#### [CHALLENGE]
Pull out every line below that holds the word "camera".

#### [DATA SEGMENT]
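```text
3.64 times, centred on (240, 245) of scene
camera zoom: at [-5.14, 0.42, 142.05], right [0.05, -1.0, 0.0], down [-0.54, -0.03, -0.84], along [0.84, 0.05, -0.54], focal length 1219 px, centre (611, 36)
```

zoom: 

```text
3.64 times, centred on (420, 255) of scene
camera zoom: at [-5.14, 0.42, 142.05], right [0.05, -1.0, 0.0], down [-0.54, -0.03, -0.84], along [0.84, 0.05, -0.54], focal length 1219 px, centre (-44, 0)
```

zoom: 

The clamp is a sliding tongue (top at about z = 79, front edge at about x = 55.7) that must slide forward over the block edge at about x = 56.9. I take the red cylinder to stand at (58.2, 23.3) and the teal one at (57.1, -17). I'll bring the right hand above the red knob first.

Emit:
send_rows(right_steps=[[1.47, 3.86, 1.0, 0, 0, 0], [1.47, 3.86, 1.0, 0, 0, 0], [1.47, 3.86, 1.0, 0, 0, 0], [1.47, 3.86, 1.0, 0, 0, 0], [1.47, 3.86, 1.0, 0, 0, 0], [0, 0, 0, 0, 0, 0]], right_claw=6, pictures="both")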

#### [ANSWER TO THIS TASK]
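camera zoom: at [-5.14, 0.42, 142.05], right [0.05, -1.0, 0.0], down [-0.54, -0.03, -0.84], along [0.84, 0.05, -0.54], focal length 1219 px, centre (611, 36)
camera zoom: at [-5.14, 0.42, 142.05], right [0.05, -1.0, 0.0], down [-0.54, -0.03, -0.84], along [0.84, 0.05, -0.54], focal length 1219 px, centre (-44, 0)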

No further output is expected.